Roslyn artist Alan Richards' "Sunday in the Park with Georges" photomontage transposes children and older men onto a jungle gym into the neighborhood he grew up in.
Roslyn artist Alan Richards’ “Sunday in the Park with Georges” photomontage transposes children and older men onto a jungle gym in the neighborhood he grew up in.
Courtesy of Alan Richards

For decades, tens of thousands of photographs depicting average American life before and during World War II have sat forgotten in the Library of Congress archives.

Most of the time, their subjects don’t have names and are in black and white.

But Roslyn artist Alan Richards is giving a selection of these unknown figures and the worlds they once lived in a new life in his latest exhibition, “Let Me Show You Something,” at the Art League of Long Island from March 29 through April 12 in Dix Hills.

Richards creates his “photomontages” primarily from black-and-white photos from the Office of War Information, Farm Services Administration, and commercial photographs captured around WWII. 

Whether it’s a person, object, background, or other striking visual in a picture, Richards creates a new image and scene from these components and adds color to give the subjects new life.

“It’s a captured moment in time, usually between only one or two persons,” Richards said.

Richards also draws inspiration from his personal life when creating his photomontages.

In his work, “Sunday in the Park with Georges,” children run around and climb a jungle gym while older men sit on the top. The apartment building Richards placed in the background is the very same one where he grew up in Fresh Meadows, Queens.

“I grew up in that type of park,” Richards said. “Those guys grew up in that neighborhood in my head; they’ve been meeting at this park forever.”

“Sunday in the Park with Georges” is a nod to the Stephen Sondheim-James Lapine Broadway musical of nearly the same name. It was about the post-Impressionist French artist Georges Seurat, who pioneered a technique known as Pointillism, and was best known for his masterpiece “A Sunday Afternoon on the Island of La Grande Jatte.”

Asked why he used the Sondheim musical as the name of his exhibit, Richards said he likes to be playful with his titles. He figured it would be funny to connect the famous painting and the musical if there were multiple “Georges” sitting around in a park of his own imagination. He often adds puns in the same vein across his work.

Alan Richarsds' "So, What's New?" puts together images of women looking out of their window keeping up with the latest neighborhood news.

Alan Richards’ “So, What’s New?” puts together images of women looking out of their windows, keeping up with the latest neighborhood news. Courtesy of Alan Richards

While Richards now spends days at a time creating each photomontage, he only started creating art full-time around 15 years ago. Richards said working as an audiologist and other personal obligations prevented him from exploring his artistic side.

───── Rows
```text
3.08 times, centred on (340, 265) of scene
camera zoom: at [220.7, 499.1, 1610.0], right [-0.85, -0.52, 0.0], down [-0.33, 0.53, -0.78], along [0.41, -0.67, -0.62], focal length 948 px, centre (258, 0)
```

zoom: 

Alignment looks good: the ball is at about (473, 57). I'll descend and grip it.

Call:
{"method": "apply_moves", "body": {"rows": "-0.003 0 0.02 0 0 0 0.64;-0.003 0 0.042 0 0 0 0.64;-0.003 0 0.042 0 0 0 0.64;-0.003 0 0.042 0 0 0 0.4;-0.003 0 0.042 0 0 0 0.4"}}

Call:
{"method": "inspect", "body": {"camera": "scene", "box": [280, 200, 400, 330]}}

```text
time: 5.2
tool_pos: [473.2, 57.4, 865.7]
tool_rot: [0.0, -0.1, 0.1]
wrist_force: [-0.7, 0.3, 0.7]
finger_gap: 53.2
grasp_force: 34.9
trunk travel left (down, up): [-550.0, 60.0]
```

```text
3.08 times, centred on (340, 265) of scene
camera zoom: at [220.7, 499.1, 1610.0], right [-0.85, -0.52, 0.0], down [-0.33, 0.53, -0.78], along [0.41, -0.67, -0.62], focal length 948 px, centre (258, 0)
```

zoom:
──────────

But Richards said he’s always had a creative knack. His mother was an oil painter and his father was a commercial artist. Even during his free time at work, Richards would create sketches and watercolors of his surroundings.

Since entering the art world over a decade ago, Richards has featured his work at dozens of galleries and art shows, including the Nassau County Museum of Art, the Heckscher Museum, and Sid Jacobson JCC. 

Edward Hopper and David Hockney are among Richards’ inspirations, with the vibrant pastels and often solitary figures in Hockney’s work and serene subjects in Hopper’s paintings attracting Richards’ attention.

Richards said he hopes his latest exhibition will allow people of his generation to view their pasts in new, colorful ways and for younger generations to look at and appreciate what came before them.

The artwork featured in “Let Me Show You Something” also appears in Richards’ flip book “History Re-Imaged,” which Richards said wouldn’t have been possible without his wife catching his every grammatical mistake.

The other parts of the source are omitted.